EXERCISE |
Select, from the data, each line where "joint" occurs.

_ _ _ _ _

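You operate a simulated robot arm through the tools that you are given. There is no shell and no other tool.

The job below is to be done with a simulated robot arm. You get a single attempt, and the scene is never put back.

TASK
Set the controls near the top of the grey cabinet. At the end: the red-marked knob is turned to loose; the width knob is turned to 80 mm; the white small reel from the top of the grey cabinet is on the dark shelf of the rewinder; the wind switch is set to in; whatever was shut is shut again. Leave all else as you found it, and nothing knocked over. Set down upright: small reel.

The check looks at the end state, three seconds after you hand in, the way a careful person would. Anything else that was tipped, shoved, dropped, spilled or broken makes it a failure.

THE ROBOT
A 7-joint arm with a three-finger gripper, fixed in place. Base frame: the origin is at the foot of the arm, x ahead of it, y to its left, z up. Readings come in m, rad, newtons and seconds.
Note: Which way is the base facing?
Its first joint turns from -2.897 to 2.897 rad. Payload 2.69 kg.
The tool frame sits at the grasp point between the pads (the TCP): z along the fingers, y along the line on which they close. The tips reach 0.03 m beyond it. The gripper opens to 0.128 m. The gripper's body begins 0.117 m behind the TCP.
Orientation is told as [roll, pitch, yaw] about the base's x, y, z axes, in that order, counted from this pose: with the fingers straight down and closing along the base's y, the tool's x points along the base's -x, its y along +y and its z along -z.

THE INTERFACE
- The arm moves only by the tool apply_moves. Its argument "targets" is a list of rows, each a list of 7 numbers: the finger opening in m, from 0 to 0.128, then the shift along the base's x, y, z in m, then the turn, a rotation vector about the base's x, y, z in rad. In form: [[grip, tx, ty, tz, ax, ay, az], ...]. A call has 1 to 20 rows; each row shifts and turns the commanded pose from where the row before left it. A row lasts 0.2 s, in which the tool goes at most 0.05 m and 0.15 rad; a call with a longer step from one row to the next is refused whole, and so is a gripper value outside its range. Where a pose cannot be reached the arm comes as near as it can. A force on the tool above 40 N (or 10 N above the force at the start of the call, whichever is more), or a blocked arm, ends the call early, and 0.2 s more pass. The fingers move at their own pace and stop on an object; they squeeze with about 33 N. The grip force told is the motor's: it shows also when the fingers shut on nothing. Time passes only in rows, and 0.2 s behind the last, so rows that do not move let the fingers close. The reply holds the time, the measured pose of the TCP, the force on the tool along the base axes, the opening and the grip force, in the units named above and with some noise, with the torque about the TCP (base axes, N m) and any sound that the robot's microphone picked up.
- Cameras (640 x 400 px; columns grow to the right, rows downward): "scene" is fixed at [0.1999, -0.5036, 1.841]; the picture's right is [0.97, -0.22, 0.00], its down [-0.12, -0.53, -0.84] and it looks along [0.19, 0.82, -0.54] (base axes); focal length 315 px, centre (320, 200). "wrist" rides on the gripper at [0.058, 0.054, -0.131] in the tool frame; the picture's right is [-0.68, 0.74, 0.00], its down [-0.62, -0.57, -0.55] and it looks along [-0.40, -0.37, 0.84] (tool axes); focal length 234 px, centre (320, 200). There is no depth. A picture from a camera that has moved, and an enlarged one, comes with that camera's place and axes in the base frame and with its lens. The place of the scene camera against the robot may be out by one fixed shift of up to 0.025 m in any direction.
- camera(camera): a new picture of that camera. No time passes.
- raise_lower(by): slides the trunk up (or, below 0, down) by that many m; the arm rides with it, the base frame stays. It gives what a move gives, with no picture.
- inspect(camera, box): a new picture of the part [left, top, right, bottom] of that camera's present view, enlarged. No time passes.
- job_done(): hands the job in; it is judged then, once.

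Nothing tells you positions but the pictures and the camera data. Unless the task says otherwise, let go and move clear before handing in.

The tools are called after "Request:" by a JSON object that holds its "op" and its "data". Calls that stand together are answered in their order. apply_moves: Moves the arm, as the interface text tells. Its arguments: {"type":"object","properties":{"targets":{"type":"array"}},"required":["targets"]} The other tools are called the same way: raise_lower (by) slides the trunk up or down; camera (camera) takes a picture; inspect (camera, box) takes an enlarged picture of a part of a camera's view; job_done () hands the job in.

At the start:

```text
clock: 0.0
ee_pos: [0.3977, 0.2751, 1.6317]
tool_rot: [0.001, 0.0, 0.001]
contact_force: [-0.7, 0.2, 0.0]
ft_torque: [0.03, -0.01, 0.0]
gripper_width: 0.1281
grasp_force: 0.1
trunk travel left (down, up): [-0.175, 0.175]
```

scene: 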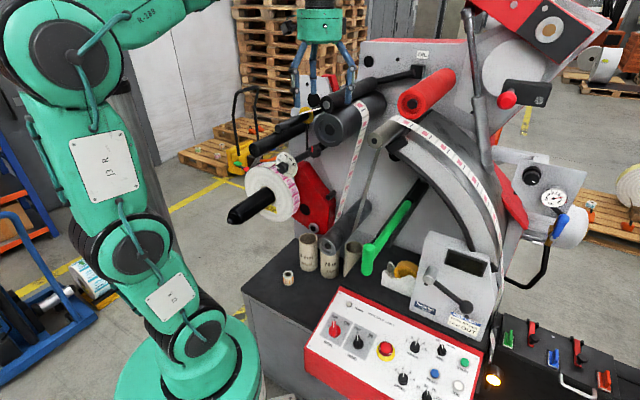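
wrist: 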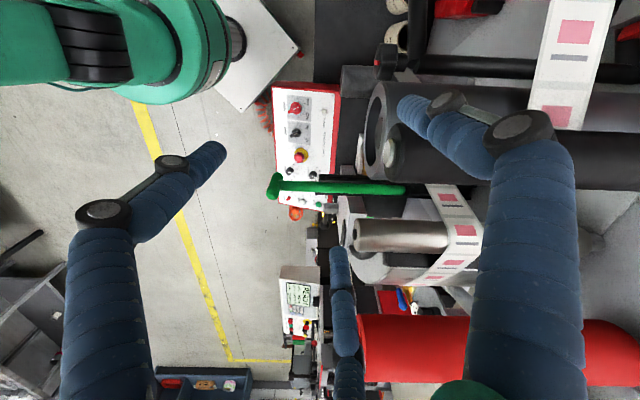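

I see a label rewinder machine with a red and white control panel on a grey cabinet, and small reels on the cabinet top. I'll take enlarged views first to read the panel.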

_ _ _ _ _

FINISHED EXERCISE |
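A 7-joint arm with a three-finger gripper, fixed in place. Base frame: the origin is at the foot of the arm, x ahead of it, y to its left, z up. Readings come in m, rad, newtons and seconds.
Its first joint turns from -2.897 to 2.897 rad. Payload 2.69 kg.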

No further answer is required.